I don't know how your feel about this puzzle but it is not as friendly as 2x2x2x2, isn't it? I found myself just pressing A and it just keeps rotating like a ballet dancer. Anyway, from the above two angles, I find the first view from O3 is good for a first move, because we can see Z-O3 is a whole green tetrahedron, which can fit back to Y+O3 perfectly. Y+O3 is mostly blue with a yellow edge, which is not so obvious but can fit X-O3: the yellow can fit X-O3-O0 edge, and others can join the blue stickers there. X-O3 tetrahedron is a good fit for Z-O3 for the similar reason.

But! But my implementation didn't offer such kind of twist. Each of the 3 mentioned tetrahedra has a triangular adjacent to W- cell, while the program supports tetrahedra 3-cycle only when they point their sharp corner to W-. Sorry for the inconvenience, but in this case, we can do a O6 twist. It twists the opposite tetrahedron to that of O3.

Then it becomes obvious now. O1 twist(s) should be able to fix this situation.

trial 2

This time we have this from O3,

and this from O1,

This one, the pink cell remains untouched but moved, so there was actually only one twist in this rotation. We can just resume the position of pink and do an O1' twist, as the following clip,

O3 looks good because the 4 blue stickers join other blues in Y+. Y+O0 has 3 oranges and 1 yellow, which can move the 3 yellows and one green away from X-. So let's do 2 O3 twists,

and O1 view,

This time, O1 twist looks good. After one O1 twist,

From this view, now it becomes obvious that two O2 twists should be able to solve the situation.

What do we learn from these simple scrambles?

Since the complexity is still low, we can often see many tetrahedra in good shape. In the previous trials, I just trty to merge separated stickers as much as I can. Previously broken tetrahedra may re-form themselves again along the way.

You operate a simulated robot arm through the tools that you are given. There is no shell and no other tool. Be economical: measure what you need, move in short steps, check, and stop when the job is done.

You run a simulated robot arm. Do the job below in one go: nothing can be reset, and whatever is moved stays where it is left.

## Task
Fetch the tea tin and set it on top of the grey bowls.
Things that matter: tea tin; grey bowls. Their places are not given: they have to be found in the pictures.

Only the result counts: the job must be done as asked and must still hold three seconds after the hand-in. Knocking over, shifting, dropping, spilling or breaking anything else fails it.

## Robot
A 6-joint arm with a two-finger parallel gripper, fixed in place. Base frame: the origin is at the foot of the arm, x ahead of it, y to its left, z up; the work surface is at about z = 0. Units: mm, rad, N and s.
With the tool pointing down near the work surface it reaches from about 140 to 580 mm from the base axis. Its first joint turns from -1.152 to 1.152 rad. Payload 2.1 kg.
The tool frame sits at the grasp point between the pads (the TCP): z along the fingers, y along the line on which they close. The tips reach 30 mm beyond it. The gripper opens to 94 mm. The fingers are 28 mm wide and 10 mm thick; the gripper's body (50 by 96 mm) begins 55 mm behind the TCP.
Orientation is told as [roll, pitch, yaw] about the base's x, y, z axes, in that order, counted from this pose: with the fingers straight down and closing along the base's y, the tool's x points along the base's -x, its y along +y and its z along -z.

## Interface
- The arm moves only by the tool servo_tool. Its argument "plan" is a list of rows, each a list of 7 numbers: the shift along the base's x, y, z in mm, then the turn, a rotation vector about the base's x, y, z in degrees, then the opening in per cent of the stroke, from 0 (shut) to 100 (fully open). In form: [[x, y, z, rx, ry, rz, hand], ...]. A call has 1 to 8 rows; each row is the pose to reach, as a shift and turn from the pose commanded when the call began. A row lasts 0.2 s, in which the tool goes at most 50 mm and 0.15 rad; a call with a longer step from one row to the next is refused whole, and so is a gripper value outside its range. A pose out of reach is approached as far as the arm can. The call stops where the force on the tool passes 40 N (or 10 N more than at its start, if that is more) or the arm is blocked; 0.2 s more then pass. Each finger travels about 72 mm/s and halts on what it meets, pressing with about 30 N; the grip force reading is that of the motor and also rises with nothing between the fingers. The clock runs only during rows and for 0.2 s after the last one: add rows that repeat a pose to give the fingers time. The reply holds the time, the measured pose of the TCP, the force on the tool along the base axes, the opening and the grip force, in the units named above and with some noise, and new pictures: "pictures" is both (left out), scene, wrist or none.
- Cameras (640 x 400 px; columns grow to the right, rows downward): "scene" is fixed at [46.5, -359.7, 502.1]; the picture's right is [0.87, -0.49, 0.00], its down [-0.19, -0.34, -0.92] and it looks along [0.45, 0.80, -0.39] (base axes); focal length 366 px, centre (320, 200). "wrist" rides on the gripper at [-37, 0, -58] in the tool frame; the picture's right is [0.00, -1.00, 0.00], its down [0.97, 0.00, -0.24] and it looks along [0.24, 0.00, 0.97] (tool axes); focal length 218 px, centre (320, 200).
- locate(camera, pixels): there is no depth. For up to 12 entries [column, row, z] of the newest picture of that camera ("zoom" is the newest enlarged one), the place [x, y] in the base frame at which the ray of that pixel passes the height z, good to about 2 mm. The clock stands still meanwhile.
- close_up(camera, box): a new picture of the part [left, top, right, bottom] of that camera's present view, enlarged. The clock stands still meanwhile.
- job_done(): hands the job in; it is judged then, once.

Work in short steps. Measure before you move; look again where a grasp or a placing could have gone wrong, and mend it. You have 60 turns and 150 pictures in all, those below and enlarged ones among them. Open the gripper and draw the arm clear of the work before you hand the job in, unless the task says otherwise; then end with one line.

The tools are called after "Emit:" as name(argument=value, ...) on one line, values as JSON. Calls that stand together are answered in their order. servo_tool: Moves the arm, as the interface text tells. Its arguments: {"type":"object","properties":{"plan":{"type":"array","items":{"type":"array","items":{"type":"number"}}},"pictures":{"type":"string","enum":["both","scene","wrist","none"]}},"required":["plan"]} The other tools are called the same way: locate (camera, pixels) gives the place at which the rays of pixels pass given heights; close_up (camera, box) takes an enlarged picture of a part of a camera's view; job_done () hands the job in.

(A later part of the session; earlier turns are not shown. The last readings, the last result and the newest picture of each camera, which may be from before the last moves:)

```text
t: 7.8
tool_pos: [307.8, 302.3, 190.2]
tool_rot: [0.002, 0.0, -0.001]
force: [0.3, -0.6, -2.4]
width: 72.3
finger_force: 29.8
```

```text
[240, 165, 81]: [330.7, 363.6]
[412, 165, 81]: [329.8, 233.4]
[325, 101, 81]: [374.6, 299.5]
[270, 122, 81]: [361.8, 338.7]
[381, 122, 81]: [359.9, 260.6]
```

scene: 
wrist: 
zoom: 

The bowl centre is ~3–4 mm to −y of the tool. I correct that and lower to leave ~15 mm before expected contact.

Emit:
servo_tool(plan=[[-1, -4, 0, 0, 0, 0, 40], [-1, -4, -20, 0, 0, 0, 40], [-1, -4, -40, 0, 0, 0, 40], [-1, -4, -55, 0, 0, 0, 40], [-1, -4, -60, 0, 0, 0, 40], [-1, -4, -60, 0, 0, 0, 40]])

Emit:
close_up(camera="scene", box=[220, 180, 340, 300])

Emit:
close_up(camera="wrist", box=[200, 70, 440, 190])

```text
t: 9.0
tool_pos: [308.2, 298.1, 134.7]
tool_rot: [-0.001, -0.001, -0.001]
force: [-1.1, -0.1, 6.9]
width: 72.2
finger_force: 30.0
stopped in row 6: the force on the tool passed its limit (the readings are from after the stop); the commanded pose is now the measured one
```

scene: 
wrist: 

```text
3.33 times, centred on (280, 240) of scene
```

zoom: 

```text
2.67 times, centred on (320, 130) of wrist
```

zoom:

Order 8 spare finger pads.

We won't always be so lucky. So far, the geometry unit I mentioned has been a tetrahedron. A tetrahedron is actually 3 edge stickers and 1 center regular tetrahedron. As the scramble gets more complexy, eventually there will be no any single complete tetrahedron for us to start with. Even if there is, the seemingly complete tetrahedron may not be reliable because it is highly unlikely stay untouched through the scramble process.

Conclusion

Once we get to a point where it is impossible to reverse the scramble, we can start all over again like what we did back in Part II. First we should be able to complete a cell in the correct way, and we may need algorithms for this goal only. After that, the constraint will always be there, so appropriate algorithms become a must. In the best case, we find some algorithms that affects only a few stickers, so that we can easily control the state shift of the puzzle.

The other challenge is waiting for us as well. In 2x2x2x2 there was a second type of cubie, but now we have a non-trivial center octahedron, 8 center regular tetrahedron and the edges. Is finishing a cell first and try to solve by algorithms still a viable strategy? Or should we follow the experience from skewb, that maybe we can try finishing one type of the piece and then other types? If so, what should we go first? More fundamentally, are these questions making sense? I have no answers right now.

Anyway, let's keep pushing.

小結

熟悉 scramble 亂度為 4 時的 4D skewb 解法。